Dolci scelte (Candy Jar): recensione del film Netflix con Helen Hunt
La nostra recensione di Dolci scelte (Candy Jar il titolo originale), film Netflix del 2018 con Sami Gayle e Jacob Latimore, Helen Hunt, Christina Hendricks e Uzo Aduba
Dolci scelte (Candy Jar il titolo originale) è un film del 2018 scritto da Chad Klitzman e diretto da Ben Shelton. I protagonisti del film sono i giovani Sami Gayle e Jacob Latimore, affiancati dalle più esperte Helen Hunt, Christina Hendricks e Uzo Aduba. Dolci scelte è disponibile su Netflix dal 27 aprile.
Lona (Sami Gayle) e Bennett (Jacob Latimore) sono due campioni di dibattito del loro liceo, perennemente in lotta e in disaccordo fra loro ma accomunati dalla voglia di accedere alle più prestigiose università americane. Costretti a collaborare per continuare a inseguire i propri sogni, i due scoprono di essere più simili di quanto sono disposti ad ammettere, coinvolgendo nella trasformazione del loro rapporto anche le rispettive madri Julia (Uzo Aduba) e Amy (Christina Hendricks).
Dolci scelte: una pellicola adolescenziale a tratti gradevole ma fondamentalmente innocua
Fin dai primi minuti, è chiaro anche agli spettatori meno smaliziati dove Dolci scelte andrà a parare: un rapporto controverso fra due ragazzi competitivi che si addolcisce sempre più, affiancato da una consistente dose di sani e positivi principi e da un irrobustimento del rapporto fra genitori e figli. Un classico canovaccio da film su e per famiglie, senza particolari pretese a livello tecnico o di contenuti, che viene però reso accettabile e a tratti persino gradevole da un efficace gruppo di interpreti, capaci di trarre il meglio possibile dai rispettivi personaggi.

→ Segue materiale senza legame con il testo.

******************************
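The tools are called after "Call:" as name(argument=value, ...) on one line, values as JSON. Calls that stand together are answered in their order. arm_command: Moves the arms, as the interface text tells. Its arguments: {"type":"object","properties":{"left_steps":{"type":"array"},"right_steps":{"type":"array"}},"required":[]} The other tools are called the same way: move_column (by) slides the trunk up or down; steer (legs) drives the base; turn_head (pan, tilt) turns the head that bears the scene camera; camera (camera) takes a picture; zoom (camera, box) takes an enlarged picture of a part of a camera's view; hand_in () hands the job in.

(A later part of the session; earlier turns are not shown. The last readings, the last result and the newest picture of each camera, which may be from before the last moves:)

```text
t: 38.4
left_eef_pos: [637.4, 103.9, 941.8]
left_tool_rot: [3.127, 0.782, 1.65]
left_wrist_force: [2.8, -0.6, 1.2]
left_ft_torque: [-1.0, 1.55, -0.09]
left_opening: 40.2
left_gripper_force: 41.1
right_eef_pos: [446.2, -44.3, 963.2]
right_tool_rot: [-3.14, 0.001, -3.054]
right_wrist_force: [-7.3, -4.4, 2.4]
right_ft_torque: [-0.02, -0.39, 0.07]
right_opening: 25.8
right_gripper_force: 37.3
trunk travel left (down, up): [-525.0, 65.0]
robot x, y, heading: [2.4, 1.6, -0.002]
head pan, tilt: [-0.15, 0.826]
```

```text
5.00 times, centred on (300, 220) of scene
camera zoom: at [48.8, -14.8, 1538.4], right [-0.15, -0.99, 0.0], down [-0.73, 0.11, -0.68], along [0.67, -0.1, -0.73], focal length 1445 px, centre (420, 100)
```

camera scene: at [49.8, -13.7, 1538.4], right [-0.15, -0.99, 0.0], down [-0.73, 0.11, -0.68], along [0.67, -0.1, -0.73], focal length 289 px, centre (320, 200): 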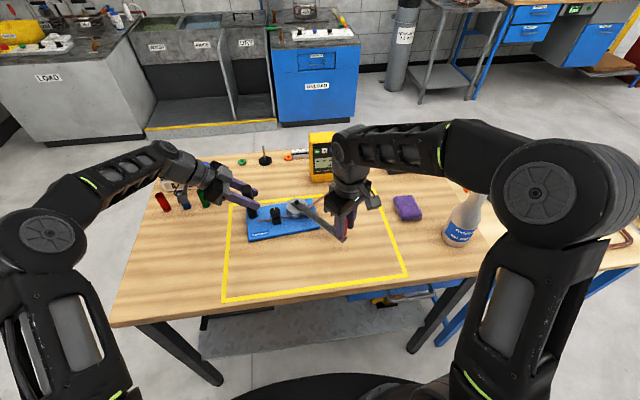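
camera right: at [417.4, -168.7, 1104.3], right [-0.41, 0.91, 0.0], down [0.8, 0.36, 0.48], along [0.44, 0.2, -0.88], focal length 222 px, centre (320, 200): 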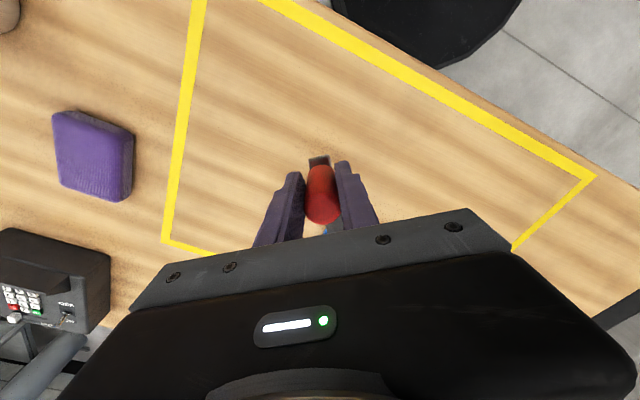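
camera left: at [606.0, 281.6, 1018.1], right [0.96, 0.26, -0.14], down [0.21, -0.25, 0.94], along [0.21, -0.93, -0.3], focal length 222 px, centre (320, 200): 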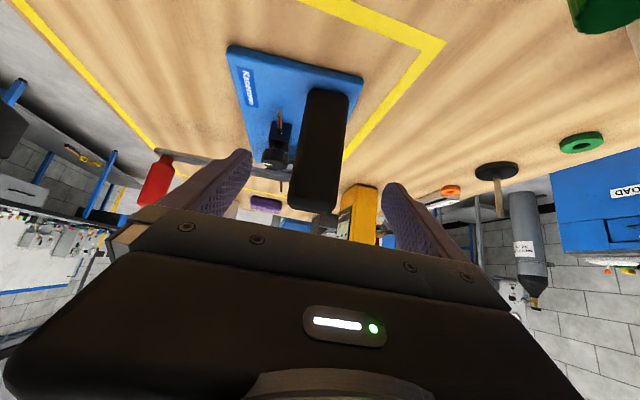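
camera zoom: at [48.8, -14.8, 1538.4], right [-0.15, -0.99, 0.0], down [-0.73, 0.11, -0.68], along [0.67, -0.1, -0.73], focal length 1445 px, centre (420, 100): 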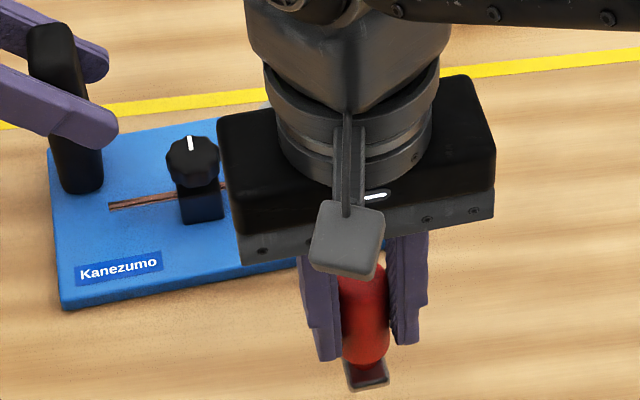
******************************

A spiccare è soprattutto il premio Oscar Helen Hunt, che nei panni di un’assistente scolastica particolarmente libertina e aperta di vedute diventa il perfetto contraltare all’anomala seriosità dei due protagonisti adolescenti. Non da meno anche Christina Hendricks e Uzo Aduba (quest’ultima in un ruolo diametralmente opposto alla folle galeotta Crazy Eyes di Orange Is the New Black), capaci di trovare le giuste sfumature fra due donne e madri agli antipodi per cultura ed estrazione sociale, ma accomunate dall’amore per i propri figli e dalla voglia di aiutarli a raggiungere i loro obiettivi. Dal canto loro, Sami Gayle e Jacob Latimore riescono a reggere il peso del film sulle loro spalle, dimostrando (in particolare il secondo) di avere l’espressività e la presenza scenica necessarie a farsi strada nell’ambiente hollywoodiano.

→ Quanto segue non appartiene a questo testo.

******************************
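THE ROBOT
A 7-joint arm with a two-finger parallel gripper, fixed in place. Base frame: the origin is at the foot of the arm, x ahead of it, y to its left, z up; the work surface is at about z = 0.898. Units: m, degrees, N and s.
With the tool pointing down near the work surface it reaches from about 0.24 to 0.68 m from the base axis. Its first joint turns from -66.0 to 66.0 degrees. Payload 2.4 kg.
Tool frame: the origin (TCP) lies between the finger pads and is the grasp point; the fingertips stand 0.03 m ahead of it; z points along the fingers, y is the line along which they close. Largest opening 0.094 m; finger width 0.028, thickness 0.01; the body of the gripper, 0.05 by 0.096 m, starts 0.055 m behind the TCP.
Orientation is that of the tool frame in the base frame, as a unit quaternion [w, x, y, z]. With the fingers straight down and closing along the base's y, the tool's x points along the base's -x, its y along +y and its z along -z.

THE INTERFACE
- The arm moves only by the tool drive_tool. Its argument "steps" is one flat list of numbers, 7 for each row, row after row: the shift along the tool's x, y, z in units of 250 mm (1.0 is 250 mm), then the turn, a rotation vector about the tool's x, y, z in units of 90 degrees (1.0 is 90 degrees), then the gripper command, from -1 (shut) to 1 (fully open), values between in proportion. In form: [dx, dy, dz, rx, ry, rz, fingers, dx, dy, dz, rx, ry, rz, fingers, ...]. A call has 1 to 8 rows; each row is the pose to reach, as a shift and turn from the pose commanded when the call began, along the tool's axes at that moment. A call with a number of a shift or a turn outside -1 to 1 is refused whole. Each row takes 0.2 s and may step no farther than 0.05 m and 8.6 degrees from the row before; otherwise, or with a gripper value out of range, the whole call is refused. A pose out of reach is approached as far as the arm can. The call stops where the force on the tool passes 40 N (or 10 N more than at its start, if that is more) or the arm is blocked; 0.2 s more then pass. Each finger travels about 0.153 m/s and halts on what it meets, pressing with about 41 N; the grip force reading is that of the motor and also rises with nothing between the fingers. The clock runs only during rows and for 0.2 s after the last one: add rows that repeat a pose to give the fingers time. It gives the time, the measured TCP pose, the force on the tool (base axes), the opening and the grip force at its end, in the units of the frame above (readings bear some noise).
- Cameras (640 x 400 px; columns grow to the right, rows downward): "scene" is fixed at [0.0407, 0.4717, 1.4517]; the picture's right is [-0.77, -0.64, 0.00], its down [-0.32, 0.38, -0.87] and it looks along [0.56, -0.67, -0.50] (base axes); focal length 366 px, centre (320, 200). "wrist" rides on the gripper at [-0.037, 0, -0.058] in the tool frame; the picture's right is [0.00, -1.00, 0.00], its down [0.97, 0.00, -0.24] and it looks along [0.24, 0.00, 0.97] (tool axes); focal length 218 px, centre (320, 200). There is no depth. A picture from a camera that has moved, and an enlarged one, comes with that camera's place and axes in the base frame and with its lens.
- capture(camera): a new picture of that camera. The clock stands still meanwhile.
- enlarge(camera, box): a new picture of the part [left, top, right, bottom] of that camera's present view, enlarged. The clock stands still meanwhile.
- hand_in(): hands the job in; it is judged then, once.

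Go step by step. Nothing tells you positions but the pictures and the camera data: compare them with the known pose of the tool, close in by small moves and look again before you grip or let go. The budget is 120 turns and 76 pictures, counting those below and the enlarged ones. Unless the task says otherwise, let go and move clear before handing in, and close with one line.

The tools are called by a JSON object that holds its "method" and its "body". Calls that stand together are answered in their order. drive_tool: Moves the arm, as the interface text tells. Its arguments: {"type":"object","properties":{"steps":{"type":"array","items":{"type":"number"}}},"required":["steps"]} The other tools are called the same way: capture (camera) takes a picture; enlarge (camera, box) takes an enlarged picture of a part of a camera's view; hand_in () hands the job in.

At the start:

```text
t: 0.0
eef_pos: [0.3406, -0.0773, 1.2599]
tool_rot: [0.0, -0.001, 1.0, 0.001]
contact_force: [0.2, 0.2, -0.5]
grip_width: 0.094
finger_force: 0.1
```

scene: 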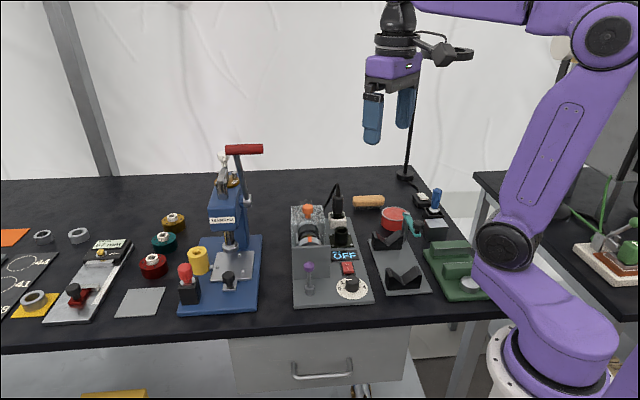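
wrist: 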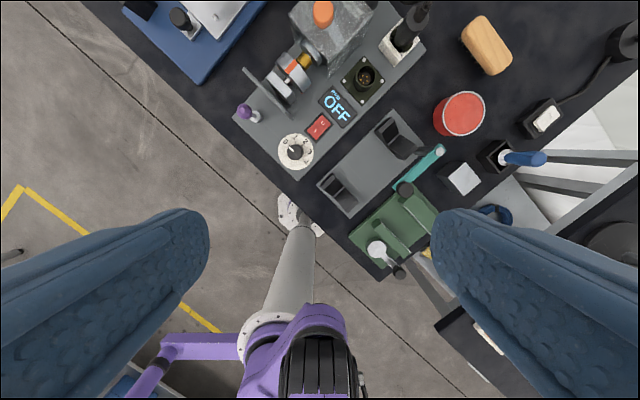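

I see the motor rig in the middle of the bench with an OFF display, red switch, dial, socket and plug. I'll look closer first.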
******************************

Dolci scelte: un ingenuo ma sincero invito a staccarsi dalla voglia di primeggiare per godere di ciò che ci circonda
Il rovescio della medaglia di Dolci scelte è rappresentato proprio dal suo essere un film fondamentalmente innocuo, ideale contenuto per la programmazione di un canale tv per ragazzi. Tolta la voglia di primeggiare sull’altro di Lana e Bennett e la blanda antipatia fra le rispettive madri, non c’è il minimo contrasto che inneschi un meccanismo narrativo più complesso o almeno una reazione empatica da parte dello spettatore. Il film rimane così sepolto sotto a una patina di buoni sentimenti e mitezza che ne penalizza la riuscita, anche a causa di un comparto tecnico che, dalla regia alla fotografia, passando per il sonoro, risulta sempre oltremodo piatto e ovattato.
Da sottolineare, per una volta, la maggiore efficacia e pertinenza del titolo italiano Dolci scelte rispetto all’originale Candy Jar, che letteralmente significa barattolo di caramelle. I recipienti in questione si trovano sul tavolo della già citata bonaria e confidente consulente scolastica interpretata da Helen Hunt. Un dettaglio che, come prevedibile, non ha alcuna rilevanza ai fini della trama, ma diventa involontariamente una metafora dell’intero film: dolce e a tratti gradevole, ma fondamentalmente privo di personalità e sostanza.
Oltre a qualche convincente e ben interpretato dialogo fra adolescenti e adulti, ciò che rimane di Dolci scelte è l’invito a una generazione e a una società sempre più competitive a staccarsi per un attimo dalla voglia di primeggiare sul prossimo, in modo da poter cogliere le emozioni e le gioie che la vita può regalarci al di là dell’affermazione scolastica o professionale. Un messaggio lanciato con toni inoffensivi ma sinceri, che rendono il film di Ben Shelton una visione accettabile se limitata a un pubblico giovane o giovanissimo ma decisamente insufficiente e inappagante per gli spettatori più maturi.